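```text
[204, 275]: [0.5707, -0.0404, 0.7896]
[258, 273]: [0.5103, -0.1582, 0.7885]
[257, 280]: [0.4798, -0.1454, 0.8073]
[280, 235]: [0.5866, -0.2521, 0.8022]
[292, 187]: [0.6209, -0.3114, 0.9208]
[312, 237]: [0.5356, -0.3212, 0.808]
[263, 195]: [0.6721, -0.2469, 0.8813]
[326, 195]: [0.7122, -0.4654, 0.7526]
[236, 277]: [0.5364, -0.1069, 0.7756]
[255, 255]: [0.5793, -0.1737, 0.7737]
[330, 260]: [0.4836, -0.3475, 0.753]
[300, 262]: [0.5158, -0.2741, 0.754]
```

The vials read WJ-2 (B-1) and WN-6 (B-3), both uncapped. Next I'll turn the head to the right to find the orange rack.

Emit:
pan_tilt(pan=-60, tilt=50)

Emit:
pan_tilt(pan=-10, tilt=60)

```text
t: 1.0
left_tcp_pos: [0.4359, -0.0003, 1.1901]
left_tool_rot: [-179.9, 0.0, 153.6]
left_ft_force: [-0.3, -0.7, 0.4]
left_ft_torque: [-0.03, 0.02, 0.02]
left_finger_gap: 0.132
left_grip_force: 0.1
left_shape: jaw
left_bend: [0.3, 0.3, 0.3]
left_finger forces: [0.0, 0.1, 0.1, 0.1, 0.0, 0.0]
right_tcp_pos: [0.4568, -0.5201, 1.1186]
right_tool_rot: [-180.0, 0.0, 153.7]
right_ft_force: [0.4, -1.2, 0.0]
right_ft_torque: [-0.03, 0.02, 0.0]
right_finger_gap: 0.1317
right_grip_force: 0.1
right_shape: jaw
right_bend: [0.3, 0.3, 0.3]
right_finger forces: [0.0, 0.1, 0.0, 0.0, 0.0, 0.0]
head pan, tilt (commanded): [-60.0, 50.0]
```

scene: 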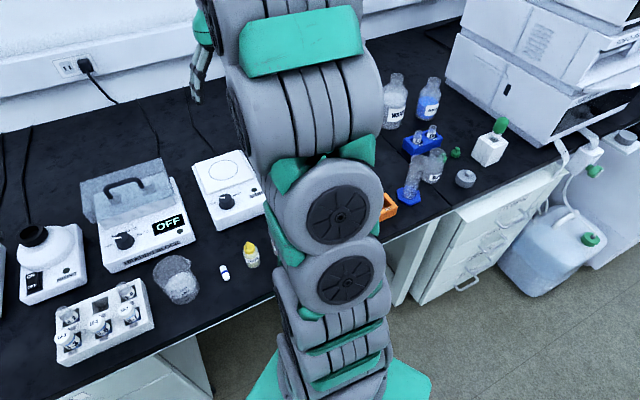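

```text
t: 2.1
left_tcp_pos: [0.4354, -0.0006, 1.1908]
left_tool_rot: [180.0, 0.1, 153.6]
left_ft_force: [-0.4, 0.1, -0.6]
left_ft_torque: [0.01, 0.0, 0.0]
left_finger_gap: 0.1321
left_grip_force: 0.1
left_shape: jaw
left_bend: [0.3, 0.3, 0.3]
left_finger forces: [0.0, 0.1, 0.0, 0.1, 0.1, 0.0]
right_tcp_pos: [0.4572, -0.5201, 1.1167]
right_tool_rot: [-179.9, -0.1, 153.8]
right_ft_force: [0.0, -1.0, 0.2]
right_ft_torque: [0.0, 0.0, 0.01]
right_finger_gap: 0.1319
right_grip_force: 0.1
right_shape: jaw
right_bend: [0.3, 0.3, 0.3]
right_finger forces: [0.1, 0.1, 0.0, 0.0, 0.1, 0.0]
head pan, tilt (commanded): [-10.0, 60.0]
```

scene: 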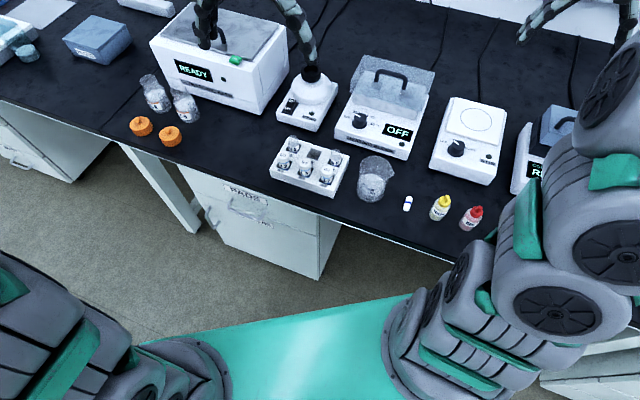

---

● Short task
Pictures are excluded; output everything else in the data verbatim.

● Output below
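```text
[204, 275]: [0.5707, -0.0404, 0.7896]
[258, 273]: [0.5103, -0.1582, 0.7885]
[257, 280]: [0.4798, -0.1454, 0.8073]
[280, 235]: [0.5866, -0.2521, 0.8022]
[292, 187]: [0.6209, -0.3114, 0.9208]
[312, 237]: [0.5356, -0.3212, 0.808]
[263, 195]: [0.6721, -0.2469, 0.8813]
[326, 195]: [0.7122, -0.4654, 0.7526]
[236, 277]: [0.5364, -0.1069, 0.7756]
[255, 255]: [0.5793, -0.1737, 0.7737]
[330, 260]: [0.4836, -0.3475, 0.753]
[300, 262]: [0.5158, -0.2741, 0.754]
```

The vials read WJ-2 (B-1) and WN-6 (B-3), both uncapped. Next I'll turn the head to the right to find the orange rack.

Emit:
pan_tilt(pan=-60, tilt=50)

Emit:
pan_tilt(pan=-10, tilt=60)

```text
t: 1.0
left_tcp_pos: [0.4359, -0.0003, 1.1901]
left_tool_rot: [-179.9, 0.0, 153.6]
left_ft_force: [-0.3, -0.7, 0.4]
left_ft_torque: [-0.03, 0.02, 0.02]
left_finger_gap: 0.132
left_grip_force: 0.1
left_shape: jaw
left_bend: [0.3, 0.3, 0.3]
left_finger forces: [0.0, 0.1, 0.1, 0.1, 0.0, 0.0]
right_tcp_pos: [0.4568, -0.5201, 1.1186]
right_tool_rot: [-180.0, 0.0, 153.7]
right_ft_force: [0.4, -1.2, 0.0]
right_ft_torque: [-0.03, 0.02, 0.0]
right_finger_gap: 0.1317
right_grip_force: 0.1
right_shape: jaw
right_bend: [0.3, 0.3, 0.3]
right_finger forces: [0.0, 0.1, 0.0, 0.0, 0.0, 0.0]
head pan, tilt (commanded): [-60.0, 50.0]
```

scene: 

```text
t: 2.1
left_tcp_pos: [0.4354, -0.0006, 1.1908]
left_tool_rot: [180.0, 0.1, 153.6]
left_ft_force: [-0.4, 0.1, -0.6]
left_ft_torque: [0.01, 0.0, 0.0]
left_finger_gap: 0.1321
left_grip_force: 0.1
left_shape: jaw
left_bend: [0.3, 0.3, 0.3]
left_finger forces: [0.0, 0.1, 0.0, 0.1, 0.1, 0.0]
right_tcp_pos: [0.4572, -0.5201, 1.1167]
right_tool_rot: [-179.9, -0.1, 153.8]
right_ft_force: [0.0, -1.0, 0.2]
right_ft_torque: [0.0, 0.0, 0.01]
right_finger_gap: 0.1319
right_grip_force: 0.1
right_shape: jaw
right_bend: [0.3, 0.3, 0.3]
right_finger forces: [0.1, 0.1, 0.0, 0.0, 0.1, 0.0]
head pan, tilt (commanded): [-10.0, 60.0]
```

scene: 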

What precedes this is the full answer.